Chef Asata cooked for a decade in the "Alice Waters–influenced" industry before starting a family. She remembers being "very pregnant" when she and her husband were down to one income, going to Walmart for groceries, and "seeing just stuff literally stocked to the roof, people buying things in boxes and packages, nothing like I had come to know as food." 

That's when a voice spoke to her so loudly, she says, that she turned to see who'd said it: "But you can show them how." In that moment, the soon-to-be mother decided to make a career shift from epicure to educator. "I don't write fancy recipes anymore," she explains. "Not because I can't, but because that's not my calling. I came from the farm-to-table world, but that's nirvana, that's not how people live."
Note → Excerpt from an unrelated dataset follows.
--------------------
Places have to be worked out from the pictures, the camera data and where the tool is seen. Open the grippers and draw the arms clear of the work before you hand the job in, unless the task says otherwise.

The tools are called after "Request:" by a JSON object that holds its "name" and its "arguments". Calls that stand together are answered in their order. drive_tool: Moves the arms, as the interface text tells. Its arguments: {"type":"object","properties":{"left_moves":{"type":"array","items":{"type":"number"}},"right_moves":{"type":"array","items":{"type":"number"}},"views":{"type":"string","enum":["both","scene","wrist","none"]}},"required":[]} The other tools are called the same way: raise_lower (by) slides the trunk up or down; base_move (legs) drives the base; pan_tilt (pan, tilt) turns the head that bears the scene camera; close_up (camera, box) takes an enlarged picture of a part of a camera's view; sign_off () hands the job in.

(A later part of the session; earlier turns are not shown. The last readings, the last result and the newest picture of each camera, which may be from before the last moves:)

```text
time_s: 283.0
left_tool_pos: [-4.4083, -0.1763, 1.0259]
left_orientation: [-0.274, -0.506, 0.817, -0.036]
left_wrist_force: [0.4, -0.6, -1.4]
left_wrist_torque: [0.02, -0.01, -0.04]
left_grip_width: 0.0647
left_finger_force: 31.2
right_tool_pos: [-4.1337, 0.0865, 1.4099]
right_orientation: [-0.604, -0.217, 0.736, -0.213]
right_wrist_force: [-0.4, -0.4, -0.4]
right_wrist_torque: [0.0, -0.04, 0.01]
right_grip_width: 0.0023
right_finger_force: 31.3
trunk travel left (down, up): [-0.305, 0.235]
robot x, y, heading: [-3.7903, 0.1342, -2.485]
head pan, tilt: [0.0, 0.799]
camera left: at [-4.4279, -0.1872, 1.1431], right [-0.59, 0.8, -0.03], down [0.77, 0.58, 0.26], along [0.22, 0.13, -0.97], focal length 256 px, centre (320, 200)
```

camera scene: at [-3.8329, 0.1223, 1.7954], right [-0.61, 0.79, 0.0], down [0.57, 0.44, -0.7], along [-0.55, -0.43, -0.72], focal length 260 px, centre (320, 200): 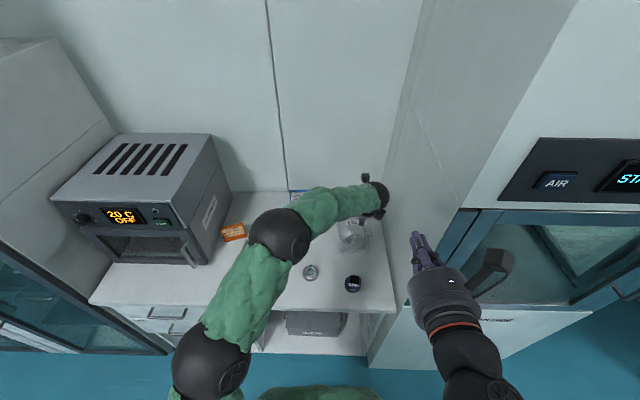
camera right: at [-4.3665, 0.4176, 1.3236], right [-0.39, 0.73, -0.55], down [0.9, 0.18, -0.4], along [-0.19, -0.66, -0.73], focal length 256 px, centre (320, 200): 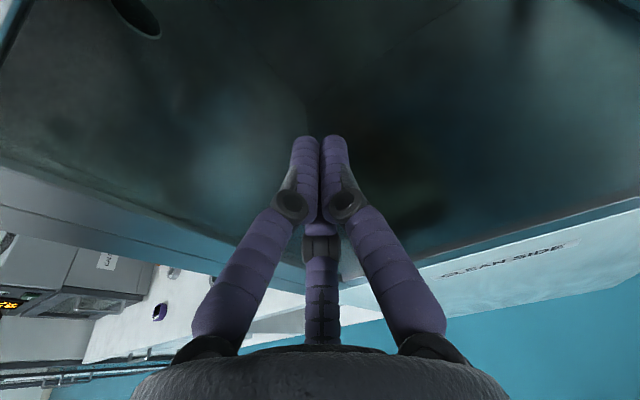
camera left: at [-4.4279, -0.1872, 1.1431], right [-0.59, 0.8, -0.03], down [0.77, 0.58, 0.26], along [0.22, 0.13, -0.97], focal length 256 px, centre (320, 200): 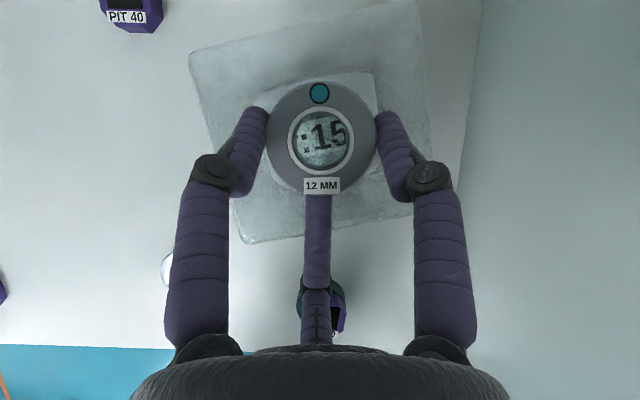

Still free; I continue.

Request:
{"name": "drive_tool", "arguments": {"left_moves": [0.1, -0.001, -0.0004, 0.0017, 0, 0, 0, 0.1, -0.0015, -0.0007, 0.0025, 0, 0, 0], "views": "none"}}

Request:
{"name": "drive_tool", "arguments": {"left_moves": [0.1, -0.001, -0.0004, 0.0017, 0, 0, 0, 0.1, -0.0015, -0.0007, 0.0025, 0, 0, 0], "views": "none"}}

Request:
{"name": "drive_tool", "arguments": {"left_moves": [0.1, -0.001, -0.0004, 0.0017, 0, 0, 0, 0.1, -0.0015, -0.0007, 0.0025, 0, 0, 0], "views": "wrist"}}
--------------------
Chef Asata has since earned a masters of public health at Emory University's Rollins School of Public Health, where she completed her thesis on the complexities of picky eating. She also earned a masters of science in education from the University of Kansas, where she developed a plan for integrating health and nutrition into PreK to 5th grade STEAM curriculum. "I understand food at a scientific level and a soul level."

"When I talk to people about their food and their nutrition, I'm going to also explain how and why this will impact their body. 'You just need to eat less and exercise more,' is the worst advice ever," she says. "It's culturally blind, monochromatic, genderless, disgusting advice ... For every person out there struggling, that's why I keep on coming out."

Chef Asata has long held reverence for farmers who grow food for the community. She wants to use her farm connections to reclaim ways of cooking and eating that benefit growers and consumers alike. "People think [seasonal cooking] is time consuming and expensive and complicated with weird ingredients, and it's just not," she insists.

"When a parent runs me down in the parking lot [asking], 'how did you get him to eat squash?' that parent has been transformed." And that, she points out, is the movement.